**Given request:**
Return only the lines running from the line that holds "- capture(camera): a" to the line that holds "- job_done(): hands", including both.

**Raw data:**
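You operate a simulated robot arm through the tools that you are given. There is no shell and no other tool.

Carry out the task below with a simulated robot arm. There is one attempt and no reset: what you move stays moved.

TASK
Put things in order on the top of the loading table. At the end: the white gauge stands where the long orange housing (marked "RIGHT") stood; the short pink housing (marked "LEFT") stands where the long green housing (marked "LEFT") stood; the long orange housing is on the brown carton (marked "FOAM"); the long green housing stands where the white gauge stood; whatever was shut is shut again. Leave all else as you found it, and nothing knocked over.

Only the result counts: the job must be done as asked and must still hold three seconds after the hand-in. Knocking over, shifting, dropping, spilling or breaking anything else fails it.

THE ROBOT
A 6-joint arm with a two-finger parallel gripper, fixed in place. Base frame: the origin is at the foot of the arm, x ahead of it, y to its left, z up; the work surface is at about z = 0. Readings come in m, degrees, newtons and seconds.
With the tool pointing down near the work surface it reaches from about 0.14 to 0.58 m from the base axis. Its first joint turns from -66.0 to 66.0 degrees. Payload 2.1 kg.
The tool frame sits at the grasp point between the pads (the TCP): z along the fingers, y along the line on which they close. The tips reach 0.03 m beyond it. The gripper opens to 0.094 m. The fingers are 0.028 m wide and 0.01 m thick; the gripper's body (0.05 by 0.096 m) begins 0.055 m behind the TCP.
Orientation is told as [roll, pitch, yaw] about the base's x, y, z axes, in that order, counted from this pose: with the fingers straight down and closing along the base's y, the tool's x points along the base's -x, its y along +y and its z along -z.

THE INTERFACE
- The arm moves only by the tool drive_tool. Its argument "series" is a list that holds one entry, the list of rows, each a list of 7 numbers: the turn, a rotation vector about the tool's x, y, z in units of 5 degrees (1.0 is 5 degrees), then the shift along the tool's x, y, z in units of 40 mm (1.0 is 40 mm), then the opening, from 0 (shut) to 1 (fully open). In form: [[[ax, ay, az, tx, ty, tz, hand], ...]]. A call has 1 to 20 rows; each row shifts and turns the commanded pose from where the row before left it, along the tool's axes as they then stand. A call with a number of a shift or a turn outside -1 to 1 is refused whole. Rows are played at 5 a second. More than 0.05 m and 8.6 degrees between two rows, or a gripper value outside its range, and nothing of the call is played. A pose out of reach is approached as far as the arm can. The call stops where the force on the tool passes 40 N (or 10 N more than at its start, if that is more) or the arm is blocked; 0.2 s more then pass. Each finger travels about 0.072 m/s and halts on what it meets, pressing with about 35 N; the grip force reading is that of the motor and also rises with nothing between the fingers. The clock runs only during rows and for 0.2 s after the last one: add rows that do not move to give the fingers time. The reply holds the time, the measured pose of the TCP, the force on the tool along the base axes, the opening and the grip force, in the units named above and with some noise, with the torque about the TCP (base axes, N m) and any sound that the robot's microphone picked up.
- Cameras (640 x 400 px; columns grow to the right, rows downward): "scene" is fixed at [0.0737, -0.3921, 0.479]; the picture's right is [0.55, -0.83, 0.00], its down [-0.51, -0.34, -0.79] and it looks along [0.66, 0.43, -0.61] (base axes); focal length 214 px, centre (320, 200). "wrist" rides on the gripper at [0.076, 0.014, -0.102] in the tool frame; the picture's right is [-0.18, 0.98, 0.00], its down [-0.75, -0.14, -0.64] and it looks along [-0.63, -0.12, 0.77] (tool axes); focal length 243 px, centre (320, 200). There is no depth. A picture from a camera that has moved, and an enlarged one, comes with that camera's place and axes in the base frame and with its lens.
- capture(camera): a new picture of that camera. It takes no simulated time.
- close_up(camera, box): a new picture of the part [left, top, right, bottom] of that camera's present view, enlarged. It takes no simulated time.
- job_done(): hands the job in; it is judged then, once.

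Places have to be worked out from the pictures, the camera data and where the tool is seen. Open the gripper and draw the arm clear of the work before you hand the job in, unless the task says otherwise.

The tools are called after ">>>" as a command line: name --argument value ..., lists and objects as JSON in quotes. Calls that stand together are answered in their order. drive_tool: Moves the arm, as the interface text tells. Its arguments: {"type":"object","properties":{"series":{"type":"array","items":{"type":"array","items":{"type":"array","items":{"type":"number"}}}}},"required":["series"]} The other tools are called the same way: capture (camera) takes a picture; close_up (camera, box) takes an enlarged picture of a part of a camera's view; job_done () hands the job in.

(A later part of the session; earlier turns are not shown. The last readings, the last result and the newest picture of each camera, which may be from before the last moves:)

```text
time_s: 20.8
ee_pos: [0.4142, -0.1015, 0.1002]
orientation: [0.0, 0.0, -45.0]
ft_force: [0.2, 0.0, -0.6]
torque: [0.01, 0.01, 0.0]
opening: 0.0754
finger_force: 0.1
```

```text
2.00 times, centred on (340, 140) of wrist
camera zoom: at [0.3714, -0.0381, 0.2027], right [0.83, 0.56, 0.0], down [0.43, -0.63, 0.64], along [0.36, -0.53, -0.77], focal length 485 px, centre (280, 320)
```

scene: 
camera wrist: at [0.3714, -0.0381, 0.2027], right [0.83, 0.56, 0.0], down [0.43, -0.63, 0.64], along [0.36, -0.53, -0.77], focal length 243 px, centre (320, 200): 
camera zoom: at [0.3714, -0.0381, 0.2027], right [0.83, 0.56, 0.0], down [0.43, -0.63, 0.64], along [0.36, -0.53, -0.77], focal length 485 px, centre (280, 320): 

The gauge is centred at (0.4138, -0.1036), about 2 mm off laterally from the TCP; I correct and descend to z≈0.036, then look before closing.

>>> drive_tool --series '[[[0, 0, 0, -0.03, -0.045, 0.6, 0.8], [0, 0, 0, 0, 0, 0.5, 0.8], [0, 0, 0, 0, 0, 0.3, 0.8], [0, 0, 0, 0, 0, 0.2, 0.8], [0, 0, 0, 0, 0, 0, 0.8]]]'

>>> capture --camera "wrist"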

**Solution:**
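- capture(camera): a new picture of that camera. It takes no simulated time.
- close_up(camera, box): a new picture of the part [left, top, right, bottom] of that camera's present view, enlarged. It takes no simulated time.
- job_done(): hands the job in; it is judged then, once.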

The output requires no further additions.